The causeway between the mount and Marazion was improved in 1879 by raising it by one foot (30 cm) with sand and stones from the surrounding area. Repairs were completed in March 2016 following damage from the 2014 winter storms. Some studies indicate that any rise in ocean waters as well as existing natural erosion would put some of the Cornwall coast at risk, including St Michael's Mount.

Local government

St Michaels Mount
St Michael's Mount in 2005

Until recent times, both the mount and the town of Marazion formed part of the parish of St Hilary. St Michael's Mount forms its own civil parish for local government purposes. Currently, this takes the form of a parish meeting as opposed to a parish council (that is, a yearly meeting of electors that does not elect councillors). Lord St Levan currently chairs the St Michael's Mount parish meeting.

Geology

The rock exposures around St Michael's Mount provide an opportunity to see many features of the geology of Cornwall in a single locality. The mount is made of the uppermost part of a granite intrusion into metamorphosed Devonian mudstones or pelites. The granite is itself mineralised with a well-developed sheeted greisen vein system. Due to its geology the island's seaward has been designated a Site of Special Scientific Interest since 1995.

Granites

There are two types of granite visible on the mount. Most of the intrusion is a tourmaline muscovite granite which is variably porphyritic. This is separated from a biotite muscovite granite by pegmatites.

Devonian pelites

Originally laid down as mudstones these pelites were regionally metamorphosed and deformed (mainly folded here) by the Variscan orogeny. They were then affected by the intrusion of the granite, which caused further contact metamorphism, locally forming a hornfels, and mineralisation.

Mineralisation

The best developed mineralisation is found within the uppermost part of the granite itself in the form of sheeted greisen veins. These steep W-E trending veins are thought to have formed by hydraulic fracturing when the fluid pressure at the top of the granite reached a critical level. The granite was fractured and the fluids altered the granite by replacing feldspars with quartz and muscovite. The fluids were also rich in boron, tin and tungsten, and tourmaline, wolframite and cassiterite are common in the greisen veins. As the area cooled the veins became open to fluids from the surrounding country rock and these deposited sulphides, e.g. chalcopyrite and stannite. Greisen veins are also locally developed within the pelites.

Folklore

In prehistoric times, St Michael's Mount may have been a port for the tin trade, and Gavin de Beer made a case for it to be identified with the "tin port" Ictis/Ictin mentioned by Posidonius.

There are popular claims of a tradition that the Archangel Michael appeared before local fishermen on the mount in the 5th century AD. But in fact this is a modern myth. The earliest appearance of it is in a version by John Mirk, copying details of the medieval legend for Mont-Saint-Michel from the Golden Legend. The folk-story was examined and found to be based on a 15th-century misunderstanding by Max Muller.

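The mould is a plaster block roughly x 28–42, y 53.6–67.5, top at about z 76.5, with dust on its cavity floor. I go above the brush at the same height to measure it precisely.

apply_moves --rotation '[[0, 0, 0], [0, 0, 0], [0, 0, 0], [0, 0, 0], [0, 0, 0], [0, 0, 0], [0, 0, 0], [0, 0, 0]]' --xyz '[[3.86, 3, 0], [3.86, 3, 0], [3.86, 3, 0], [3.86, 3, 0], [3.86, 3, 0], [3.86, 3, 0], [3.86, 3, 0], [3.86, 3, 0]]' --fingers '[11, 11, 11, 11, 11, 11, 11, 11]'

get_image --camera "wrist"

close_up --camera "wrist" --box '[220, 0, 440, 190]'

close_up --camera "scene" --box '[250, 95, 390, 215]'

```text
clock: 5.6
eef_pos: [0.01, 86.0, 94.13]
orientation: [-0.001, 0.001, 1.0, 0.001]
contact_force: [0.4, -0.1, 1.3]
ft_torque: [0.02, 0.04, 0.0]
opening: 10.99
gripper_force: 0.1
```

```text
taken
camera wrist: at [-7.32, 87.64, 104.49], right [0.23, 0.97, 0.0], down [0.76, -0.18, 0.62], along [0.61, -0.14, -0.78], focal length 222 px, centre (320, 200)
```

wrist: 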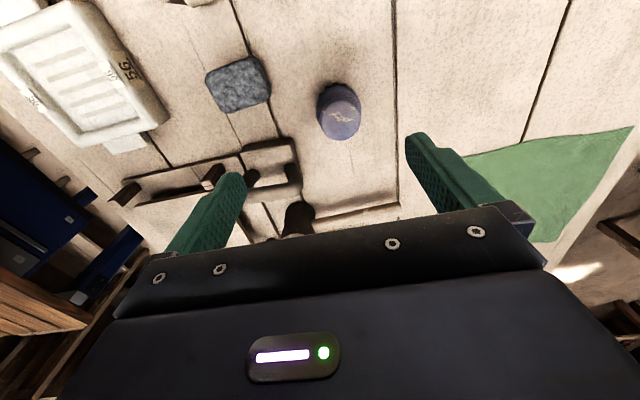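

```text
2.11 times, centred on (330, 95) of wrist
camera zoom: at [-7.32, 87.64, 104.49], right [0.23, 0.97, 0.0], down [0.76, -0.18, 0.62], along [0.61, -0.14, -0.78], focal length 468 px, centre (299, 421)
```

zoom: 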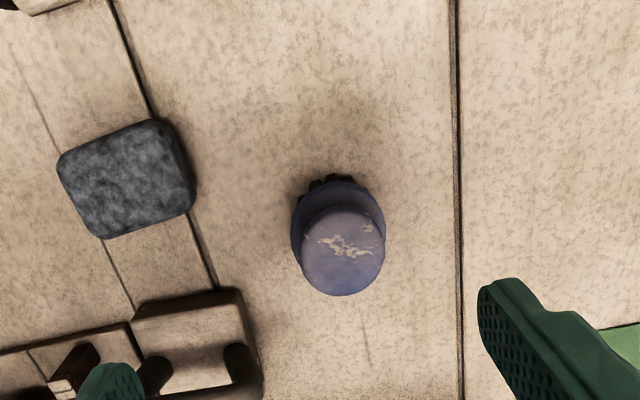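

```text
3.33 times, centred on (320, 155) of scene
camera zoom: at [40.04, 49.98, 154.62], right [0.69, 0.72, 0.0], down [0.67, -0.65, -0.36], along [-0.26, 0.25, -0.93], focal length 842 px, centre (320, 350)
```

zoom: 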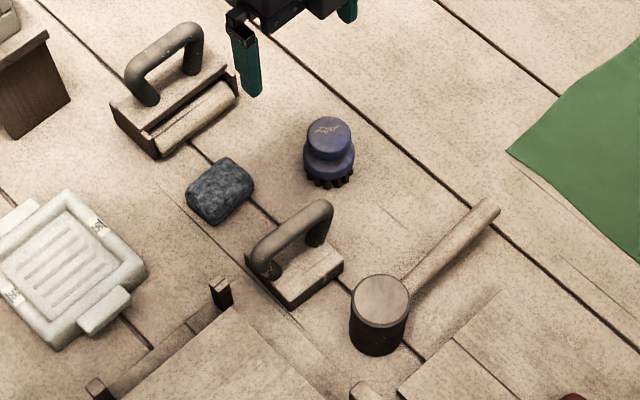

The chronicler John of Worcester relates under the year 1099 that St Michael's Mount was located five or six miles (10 km) from the sea, enclosed in a thick wood, but that on the third day of November the sea overflowed the land, destroying many towns and drowning many people as well as innumerable oxen and sheep; the Anglo-Saxon Chronicle records under the date 11 November 1099, "The sea-flood sprung up to such a height, and did so much harm, as no man remembered that it ever did before". The Cornish legend of Lyonesse, an ancient kingdom said to have extended from Penwith toward the Isles of Scilly, also talks of land being inundated by the sea.

One of the earliest references to the mount (originally named "Dynsol" or "Dinsul"), was in the mid 11th century when it was "Sanctus Michael beside the sea".

In the 1600s, John Milton used the Mount as the setting for the finale of what was once one of the most famous poems in English literature, his "Lycidas", which drew on the traditional sea-lore that had it that the archangel Michael sat in a great stone chair at the top of the Mount, seeing far over the sea and thus protecting England. In the mid-1850s the poem's scenes of the drowning of Lycidas, in the seas below the Mount, were illustrated in engravings and paintings by J. M. W. Turner. The poem drew together various traditions from the Bible, classical mythology and local folklore to offer an elegy for the pagan world that had faded away.

Legend

During the 6th century, before a castle was built, according to legend, the island was once home to an 18-foot giant named Cormoran, who lived in a cave with his ill-gotten treasures obtained by terrorizing local towns and villages. That is, until a young farmer's son named Jack took on this gigantic menace, who had an appetite for cattle and children, and killed him by trapping him in a concealed pit, bringing down his axe upon his head. When he returned home, the elders in the village gave him a hero's welcome, and henceforth, called him "Jack the Giant Killer".